What happened in Paris last week has happened in Europe before—in Madrid in March 2004 and in London in July 2005. The infernal cycle of imperialist intervention in the Muslim world and Islamist terrorism continues.

But it feels as if the spiral is twisting downwards. On the one hand, the racist and Islamophobic right in Europe is growing stronger, while the anti-war movement is weaker. On the other, the brutalising effects of war and counter-revolution in the Middle East have strengthened the reactionary zealots of Isis.

This situation places a particularly heavy responsibility on the shoulders of the anti-imperialist left in Europe. 

Whatever the failings of George Galloway, he deserves eternal credit for standing up in the House of Commons after the London bombings and accusing Tony Blair’s government of creating the conditions for the attacks through its role in occupying Afghanistan and Iraq. Regrettably, no such voice can be heard in France today. The closest French equivalent to the Socialist Workers Party, the New Anti-capitalist Party (NPA), issued a statement condemning the Charlie Hebdo massacre headlined “Barbaric and reactionary madness”.

Of course it was right to condemn the massacre, but the NPA was wrong to call the attack barbarism (and even, in another statement, its perpetrators fascists). This is exactly how ruling classes frame their wars in the Muslim world. 

After 9/11 George W Bush talked about a struggle between civilisation and barbarism. Ex-right wing president Nicolas Sarkozy echoed him on the steps of the Elysée presidential palace last week.

This discourse implicitly justifies the right of Western imperialist states to bring order and freedom to “backward” societies and combat “Islamofascists” worldwide.

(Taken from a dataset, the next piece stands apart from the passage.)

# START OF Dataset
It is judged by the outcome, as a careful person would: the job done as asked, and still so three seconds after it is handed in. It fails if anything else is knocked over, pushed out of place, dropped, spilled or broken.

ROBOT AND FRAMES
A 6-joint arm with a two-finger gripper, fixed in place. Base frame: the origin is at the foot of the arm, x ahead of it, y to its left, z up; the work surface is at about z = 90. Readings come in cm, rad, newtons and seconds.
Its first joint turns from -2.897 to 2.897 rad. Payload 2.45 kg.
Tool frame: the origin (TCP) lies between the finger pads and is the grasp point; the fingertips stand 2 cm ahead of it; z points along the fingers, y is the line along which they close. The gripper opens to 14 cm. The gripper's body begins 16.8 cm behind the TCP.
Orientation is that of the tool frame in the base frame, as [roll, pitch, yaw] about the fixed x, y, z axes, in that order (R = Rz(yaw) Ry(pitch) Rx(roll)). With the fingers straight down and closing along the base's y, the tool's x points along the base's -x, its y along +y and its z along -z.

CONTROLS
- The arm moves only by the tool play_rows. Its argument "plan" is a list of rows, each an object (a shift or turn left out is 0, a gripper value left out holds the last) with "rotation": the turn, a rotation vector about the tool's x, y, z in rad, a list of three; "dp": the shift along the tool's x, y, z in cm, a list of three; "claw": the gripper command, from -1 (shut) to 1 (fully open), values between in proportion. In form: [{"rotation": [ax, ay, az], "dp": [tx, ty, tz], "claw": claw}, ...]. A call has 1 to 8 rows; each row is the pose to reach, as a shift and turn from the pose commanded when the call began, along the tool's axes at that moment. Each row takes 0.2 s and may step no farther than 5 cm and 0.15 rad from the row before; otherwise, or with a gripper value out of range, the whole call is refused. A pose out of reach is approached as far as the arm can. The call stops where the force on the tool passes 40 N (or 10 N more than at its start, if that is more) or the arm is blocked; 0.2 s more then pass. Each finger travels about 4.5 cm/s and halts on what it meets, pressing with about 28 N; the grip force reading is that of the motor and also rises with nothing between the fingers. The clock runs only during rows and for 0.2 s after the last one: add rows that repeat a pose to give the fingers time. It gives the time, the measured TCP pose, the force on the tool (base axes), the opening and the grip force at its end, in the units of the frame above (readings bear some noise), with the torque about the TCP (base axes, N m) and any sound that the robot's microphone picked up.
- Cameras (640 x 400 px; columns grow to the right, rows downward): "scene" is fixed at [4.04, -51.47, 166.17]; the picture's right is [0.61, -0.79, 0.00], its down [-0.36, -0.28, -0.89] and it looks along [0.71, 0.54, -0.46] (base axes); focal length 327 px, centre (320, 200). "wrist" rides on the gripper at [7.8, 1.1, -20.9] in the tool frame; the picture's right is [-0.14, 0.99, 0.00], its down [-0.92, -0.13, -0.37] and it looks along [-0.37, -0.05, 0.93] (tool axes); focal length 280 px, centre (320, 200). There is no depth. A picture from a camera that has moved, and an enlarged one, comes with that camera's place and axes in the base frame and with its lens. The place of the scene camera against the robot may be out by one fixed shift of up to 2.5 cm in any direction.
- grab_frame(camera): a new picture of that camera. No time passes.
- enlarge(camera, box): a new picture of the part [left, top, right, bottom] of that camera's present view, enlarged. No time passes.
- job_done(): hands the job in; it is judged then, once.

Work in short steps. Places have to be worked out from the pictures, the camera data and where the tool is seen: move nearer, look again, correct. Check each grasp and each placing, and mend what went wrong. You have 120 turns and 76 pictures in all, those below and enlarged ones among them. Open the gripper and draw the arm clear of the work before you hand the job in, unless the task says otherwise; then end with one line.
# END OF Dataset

The NPA statement goes on to accuse the attackers of “sowing terror, against freedom of expression, freedom of the press in the name of reactionary and obscurantist prejudices”. This effectively endorses the dominant identification with Charlie Hebdo—“Je suis Charlie”—with a magazine that has gloried in publishing horrible, bullying racist caricatures of Muslims.

Satire

It’s a funny kind of subversive, anti-establishment magazine that has now been promised €1 million by the French government. But this move to state-subsidised satire symbolises what is crystallising in France. Politicians have increasingly aggressively sought to strengthen a definition of the French state as “secular” and “republican”, uniting all citizens irrespective of class, gender, race, and religion. 

But secularism is understood in a way that effectively includes some faiths but excludes Islam. 

Headscarves were banned in French state schools in 2004 and the wearing of veils in public in 2011. Defence of Charlie Hebdo’s right to insult Muslims has been folded into this “republican” ideology.

Last Sunday’s march in Paris represents an climax in the development of this racist and exclusionary form of secularism—a “republican march” headed by president François Hollande, his predecessor Sarkozy and, among other world leaders, the arch-butcher Binyamin Netanyahu. 

In many ways it is reminiscent of the union sacrée (sacred union) in which the French ruling class sought to unite workers and bosses to support the First World War.

To its credit, the NPA has condemned this “national union” and refused to participate in the march. But its concessions to the dominant ideology mean that it is stuck at best in the position described by one of the NPA’s founders, the late Daniel Bensaïd, called “neither-norism”—in this case neither the French state nor the Islamists.

This involves making what Bensaïd described as a “false symmetry between two challenges”. The French state and its allies such as the US and Britain have incomparably more destructive power than the Islamists, nasty though the latter are. The violence they inflict, directly or indirectly, provokes blowback revenge attacks that mimic that violence.

Throughout Europe we face a tidal wave of racism and Islamophobia. It is the duty of all revolutionary socialists to stand firmly and wholeheartedly against this. We have to show that working people of all ethnic and religious backgrounds can unite against racism, war, and austerity.